> **DO THIS**
Restate the listing below word for word, omitting any images.

-------------------------

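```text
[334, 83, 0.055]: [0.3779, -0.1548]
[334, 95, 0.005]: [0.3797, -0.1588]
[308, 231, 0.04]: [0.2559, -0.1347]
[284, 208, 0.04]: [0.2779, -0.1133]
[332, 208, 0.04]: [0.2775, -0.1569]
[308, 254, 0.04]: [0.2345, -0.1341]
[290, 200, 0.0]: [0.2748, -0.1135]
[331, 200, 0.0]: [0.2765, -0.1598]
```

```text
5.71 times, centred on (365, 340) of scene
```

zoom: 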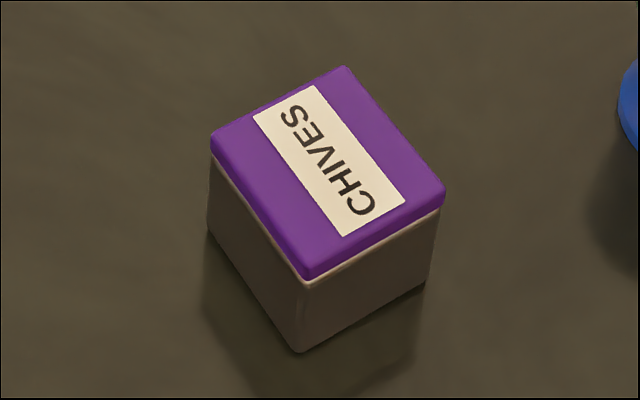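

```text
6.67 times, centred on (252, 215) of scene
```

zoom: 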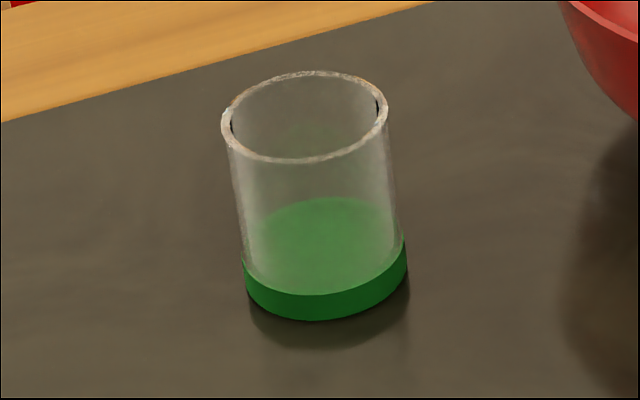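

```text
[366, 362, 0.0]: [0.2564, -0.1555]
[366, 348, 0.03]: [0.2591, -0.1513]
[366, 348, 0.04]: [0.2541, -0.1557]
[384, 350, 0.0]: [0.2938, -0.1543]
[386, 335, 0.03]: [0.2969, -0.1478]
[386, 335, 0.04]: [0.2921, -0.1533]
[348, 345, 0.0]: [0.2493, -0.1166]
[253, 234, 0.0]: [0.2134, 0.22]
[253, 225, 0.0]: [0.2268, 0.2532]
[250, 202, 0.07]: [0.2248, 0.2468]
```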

-------------------------

> **WRITTEN RESPONSE**
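```text
[334, 83, 0.055]: [0.3779, -0.1548]
[334, 95, 0.005]: [0.3797, -0.1588]
[308, 231, 0.04]: [0.2559, -0.1347]
[284, 208, 0.04]: [0.2779, -0.1133]
[332, 208, 0.04]: [0.2775, -0.1569]
[308, 254, 0.04]: [0.2345, -0.1341]
[290, 200, 0.0]: [0.2748, -0.1135]
[331, 200, 0.0]: [0.2765, -0.1598]
```

```text
5.71 times, centred on (365, 340) of scene
```

zoom: 

```text
6.67 times, centred on (252, 215) of scene
```

zoom: 

```text
[366, 362, 0.0]: [0.2564, -0.1555]
[366, 348, 0.03]: [0.2591, -0.1513]
[366, 348, 0.04]: [0.2541, -0.1557]
[384, 350, 0.0]: [0.2938, -0.1543]
[386, 335, 0.03]: [0.2969, -0.1478]
[386, 335, 0.04]: [0.2921, -0.1533]
[348, 345, 0.0]: [0.2493, -0.1166]
[253, 234, 0.0]: [0.2134, 0.22]
[253, 225, 0.0]: [0.2268, 0.2532]
[250, 202, 0.07]: [0.2248, 0.2468]
```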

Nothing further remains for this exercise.